A vast majority of migrants move from a poor to a less poor country, not a rich one. Immigration quotas should be based on how much the host country has ruined other countries. Britain should have quotas for Indians and Nigerians; France for Malians and Tunisians; Belgium for very large numbers of Congolese.

And when they come, they should be allowed to bring their families and stay — unlike the “guest workers” who were enticed to build up the postwar labor force of the colonizers and then asked to leave when their masters were done exploiting them.

The Dominican Republic, where the United States propped up the dictator Rafael Trujillo for three decades, should be high on the American preference list. So should Iraq, upon which we imposed a war that resulted in 600,000 deaths. Justice now demands that we let in 600,000 Iraqis: for each death we caused there, someone should get a chance at a new life here.

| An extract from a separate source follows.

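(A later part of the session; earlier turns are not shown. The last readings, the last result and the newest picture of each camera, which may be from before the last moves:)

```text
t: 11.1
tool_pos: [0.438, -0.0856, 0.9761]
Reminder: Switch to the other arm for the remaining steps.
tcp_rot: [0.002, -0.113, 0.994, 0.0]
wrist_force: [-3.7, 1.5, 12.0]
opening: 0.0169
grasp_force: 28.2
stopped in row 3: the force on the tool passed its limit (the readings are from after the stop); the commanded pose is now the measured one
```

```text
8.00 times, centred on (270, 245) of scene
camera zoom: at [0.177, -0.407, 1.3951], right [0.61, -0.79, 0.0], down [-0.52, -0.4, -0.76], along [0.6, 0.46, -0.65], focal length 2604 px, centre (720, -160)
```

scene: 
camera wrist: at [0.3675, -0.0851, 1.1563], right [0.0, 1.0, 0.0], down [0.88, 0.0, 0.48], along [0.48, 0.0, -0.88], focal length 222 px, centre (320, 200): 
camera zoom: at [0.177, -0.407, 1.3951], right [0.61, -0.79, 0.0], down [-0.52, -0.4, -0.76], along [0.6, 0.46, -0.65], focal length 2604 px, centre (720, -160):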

Some 12 million Africans were enslaved and carried across the Atlantic by European powers. Should not 12 million people from Africa be allowed to live in the countries enriched by the toil of their ancestors? Both will be better off: the African still suffering from what slavery has done to his country, and the host country that will again benefit from African labor, but this time without enormous pain and for a fair wage.

Just as there is a carbon tax on polluting industries, there should be a “migration tax” on the nations who got rich while emitting greenhouse gases. The United States is responsible for one-third of the excess carbon in the atmosphere; Europe, another one-quarter. A hundred million refugees fleeing hurricanes and droughts will have to be resettled by the end of the century. The United States should take a third, and Europe another quarter.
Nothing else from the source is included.